I returned to Lahore and at Islamabad found top government officials delighted at the breakthrough. It was after all a major national project at stake. As I left a government office an official came running and said: “The big sahib has to be paid his share per cent”. I froze, returned to my Lahore office and immediately faxed the baron. “Herr Baron seems you were correct. I also cannot work with them.” I got an amazing response, which said: “I trusted you. If you ever want to work with us, just let me know”. One has been silent ever since.

But the legacy of my father grows larger as time passes. In 1939, he joined the All-India Radio of Lahore, only to be posted as a BBC war correspondent based with the massive Indian Army fighting in North Africa, in Italy, in France, and other places including at Dunkirk. For five years, he was at work till the war ended in 1945 and walked through the Auschwitz camp with his colleague Richard Dimbleby. His report is part of history now.

But my father always had a regret over the way Indian soldiers were treated, and afterwards remembered, for their services by the colonial power. Back in London, he was sent to track down Indian soldiers who had disappeared in France. One example was of a Punjabi who had married a French girl and lived in a village. As my father, who spoke fluent French, approached the man and said in chaste Punjabi: “Ke haal aye?” He replied immediately: “Theek aye” and then begged him to spare him as he had two children. My father raised his glass and said: “Daffa ho ja”. The stories are endless.

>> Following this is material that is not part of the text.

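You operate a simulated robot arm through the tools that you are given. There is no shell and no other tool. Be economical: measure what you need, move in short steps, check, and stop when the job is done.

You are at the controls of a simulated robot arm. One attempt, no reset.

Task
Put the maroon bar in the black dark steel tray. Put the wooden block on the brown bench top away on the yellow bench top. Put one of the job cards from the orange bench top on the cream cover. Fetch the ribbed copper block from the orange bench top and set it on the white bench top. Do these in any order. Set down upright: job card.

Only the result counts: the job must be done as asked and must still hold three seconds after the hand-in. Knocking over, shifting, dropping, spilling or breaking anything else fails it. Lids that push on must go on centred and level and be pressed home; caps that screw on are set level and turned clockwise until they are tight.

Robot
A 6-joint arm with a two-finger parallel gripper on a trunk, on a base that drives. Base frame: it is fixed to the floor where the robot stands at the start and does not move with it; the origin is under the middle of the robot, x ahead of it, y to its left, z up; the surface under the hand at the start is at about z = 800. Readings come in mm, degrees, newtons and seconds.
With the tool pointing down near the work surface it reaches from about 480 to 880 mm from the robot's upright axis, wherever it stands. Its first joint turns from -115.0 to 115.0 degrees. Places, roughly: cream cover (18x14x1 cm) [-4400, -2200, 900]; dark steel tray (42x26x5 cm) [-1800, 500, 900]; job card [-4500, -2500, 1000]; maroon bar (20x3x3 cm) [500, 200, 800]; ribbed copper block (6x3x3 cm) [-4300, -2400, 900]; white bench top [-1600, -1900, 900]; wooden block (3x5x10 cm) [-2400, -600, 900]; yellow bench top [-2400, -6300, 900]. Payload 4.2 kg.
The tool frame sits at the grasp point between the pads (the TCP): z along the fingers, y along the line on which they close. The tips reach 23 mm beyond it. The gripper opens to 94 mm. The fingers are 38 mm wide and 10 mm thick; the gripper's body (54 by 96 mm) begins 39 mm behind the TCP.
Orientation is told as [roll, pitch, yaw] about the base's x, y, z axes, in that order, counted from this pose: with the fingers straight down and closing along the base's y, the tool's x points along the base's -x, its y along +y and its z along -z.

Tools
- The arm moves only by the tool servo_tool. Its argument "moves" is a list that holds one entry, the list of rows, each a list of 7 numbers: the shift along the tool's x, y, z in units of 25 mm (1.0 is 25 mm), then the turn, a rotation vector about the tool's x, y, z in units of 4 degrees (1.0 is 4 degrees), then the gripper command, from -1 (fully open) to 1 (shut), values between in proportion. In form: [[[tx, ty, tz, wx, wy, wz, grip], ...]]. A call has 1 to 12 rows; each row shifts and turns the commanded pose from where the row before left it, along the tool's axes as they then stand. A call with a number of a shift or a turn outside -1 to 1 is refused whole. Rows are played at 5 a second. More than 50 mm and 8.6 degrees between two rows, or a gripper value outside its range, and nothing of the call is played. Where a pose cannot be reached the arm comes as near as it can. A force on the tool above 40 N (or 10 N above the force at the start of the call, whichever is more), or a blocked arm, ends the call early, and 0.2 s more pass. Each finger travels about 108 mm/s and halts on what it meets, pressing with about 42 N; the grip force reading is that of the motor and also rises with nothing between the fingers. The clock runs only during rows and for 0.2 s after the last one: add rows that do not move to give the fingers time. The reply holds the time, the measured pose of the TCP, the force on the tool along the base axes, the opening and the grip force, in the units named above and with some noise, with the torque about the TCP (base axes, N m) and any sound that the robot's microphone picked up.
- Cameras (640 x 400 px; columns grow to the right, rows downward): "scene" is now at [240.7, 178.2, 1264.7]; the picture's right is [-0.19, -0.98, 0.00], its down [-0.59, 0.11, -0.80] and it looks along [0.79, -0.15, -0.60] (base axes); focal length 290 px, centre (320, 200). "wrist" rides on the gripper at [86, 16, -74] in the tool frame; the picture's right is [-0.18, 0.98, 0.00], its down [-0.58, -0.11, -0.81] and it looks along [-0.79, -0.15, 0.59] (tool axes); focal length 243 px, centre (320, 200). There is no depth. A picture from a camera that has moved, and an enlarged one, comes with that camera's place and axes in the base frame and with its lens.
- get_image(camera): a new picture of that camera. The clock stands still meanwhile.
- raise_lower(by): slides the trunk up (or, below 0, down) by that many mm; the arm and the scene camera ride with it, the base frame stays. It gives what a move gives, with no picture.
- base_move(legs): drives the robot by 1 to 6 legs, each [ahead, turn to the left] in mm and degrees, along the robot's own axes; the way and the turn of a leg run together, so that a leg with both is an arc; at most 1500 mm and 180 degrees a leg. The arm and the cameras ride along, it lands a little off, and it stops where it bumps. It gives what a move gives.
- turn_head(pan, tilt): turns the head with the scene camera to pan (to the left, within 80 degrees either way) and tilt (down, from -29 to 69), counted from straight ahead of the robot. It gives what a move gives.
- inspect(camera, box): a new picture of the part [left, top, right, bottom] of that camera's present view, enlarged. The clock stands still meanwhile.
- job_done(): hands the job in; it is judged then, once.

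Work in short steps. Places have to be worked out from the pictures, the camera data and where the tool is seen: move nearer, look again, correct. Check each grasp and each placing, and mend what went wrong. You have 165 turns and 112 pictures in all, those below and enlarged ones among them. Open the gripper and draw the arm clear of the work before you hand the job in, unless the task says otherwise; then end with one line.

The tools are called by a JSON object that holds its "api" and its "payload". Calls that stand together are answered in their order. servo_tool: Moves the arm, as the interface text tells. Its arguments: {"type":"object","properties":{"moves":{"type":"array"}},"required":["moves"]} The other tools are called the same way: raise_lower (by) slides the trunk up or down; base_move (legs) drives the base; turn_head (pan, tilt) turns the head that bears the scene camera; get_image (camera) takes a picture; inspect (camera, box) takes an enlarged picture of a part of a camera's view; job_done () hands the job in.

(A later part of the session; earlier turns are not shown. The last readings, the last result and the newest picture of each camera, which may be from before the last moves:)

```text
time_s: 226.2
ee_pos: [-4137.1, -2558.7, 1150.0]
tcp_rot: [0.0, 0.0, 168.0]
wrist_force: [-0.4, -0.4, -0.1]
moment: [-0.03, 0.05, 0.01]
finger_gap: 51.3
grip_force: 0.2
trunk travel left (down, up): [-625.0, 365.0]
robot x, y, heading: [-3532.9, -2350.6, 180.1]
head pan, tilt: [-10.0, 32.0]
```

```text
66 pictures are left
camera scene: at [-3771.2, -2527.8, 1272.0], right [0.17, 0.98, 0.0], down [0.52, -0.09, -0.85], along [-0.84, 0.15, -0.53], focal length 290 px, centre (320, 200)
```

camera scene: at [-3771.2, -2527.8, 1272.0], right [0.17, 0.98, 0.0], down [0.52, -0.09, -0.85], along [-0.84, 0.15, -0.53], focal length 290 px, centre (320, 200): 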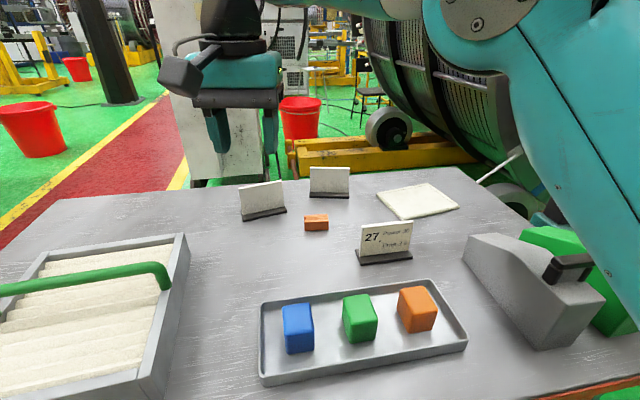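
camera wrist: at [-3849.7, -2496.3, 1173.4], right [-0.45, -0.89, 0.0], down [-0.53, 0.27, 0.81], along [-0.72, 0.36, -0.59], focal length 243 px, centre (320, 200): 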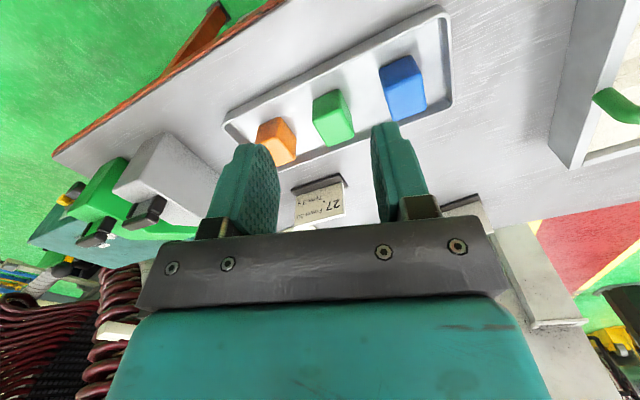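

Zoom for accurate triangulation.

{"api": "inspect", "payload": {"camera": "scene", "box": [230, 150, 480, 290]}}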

Among his many friends, including the Ethiopian emperor Haile Selassie then living in London in exile, was the Catalan cellist Pablo Casals. He spent many nights listening to him at his Prades village in France just next to the Spanish border. I remember him telling us that after each piece he would ask: “Hamid, tell me which piece was that?” Each time my father got it right. After all his PhD in classical music from the London School held him in good stead.

But his first love was Indian classical music, and he had been a pupil of Ustad Ashiq Ali Khan and knew each ‘raag’ well and could reel off who sang it best. I remember I once walked through Bhati Gate to the Taxali area where the Patiala family of classical musicians lived, namely Ustad Akhtar Hussain and his sons Amanat, Fateh and Hamid Ali. Sadly, the place is now part of a bizarre food street.

Ustad Akhtar often asked me to become his ‘shagird’. But my father insisted that only after he finishes his education. Since those days Hamid Ali has been a good friend. At the opening ceremony where their traditional house, as also of other musicians, was ‘forcibly’ converted into a food street, as a journalist I sat next to Hamid Ali. He looked sadly, in silence, at his old house with tears in his eyes. I sat in silence for his emotion one could understand.

Every evening we had an array of guests, from Roshan Ara Begum to Ustad Ghulam Hussain Shaggan, to poets well-known as well as writers, journalists, and thinkers of every ilk. Once the painter Sadequain came over and stayed for a week, filling our schoolbooks. Shakir Ali was a regular. Faiz Ahmed Faiz and others often came, and the list is endless. One friend was the finance secretary Badruz Zaman, who would spend two or three nights at Data Darbar disguised as a beggar. On this he would never comment.

But with this array of people coming meant that my elder brother and I were forced to cycle to Gowalmandi to buy fish, or kebabs. Sardar, the fish shop owner, always asked: “Who has come today?” I remember for Faiz Sahib he would stand up and get a good piece of fish and cook it in a special way.

When my father passed away at the age of 51 only, the rush was immense. But within a week everyone disappeared, except ‘Chacha’ FE Chaudhry the photographer, whose Quickly in our youth we loved to pinch and try. He always knew what we were up to. But my brave mother kept her huge clan of ten together and happy.

The condolences kept coming in. Two we will never forget. One was from his childhood friend the writer Rajinder Singh Bedi. It was a two-liner. “Yaar se sadha. Vada banda see. Dil wallah see”. But the letter from the great BBC cricket commentator, and his roommate for two years, John Arlott, was special. The letter said: “Dear Pip, they don’t make men like ‘em any more”. Both the great friends were brief, like all good friends should be.

Such is the legacy of my father. This column in a way is because of him, for every Sunday he would walk me through the old walled city, telling me who lived where. It was as if he knew every house. I am sure all our readers have their own special legacy. It makes sense to share it with their children. The history of every family makes up what our society is all about … each one worth cherishing. My apologies for being slightly sentimental.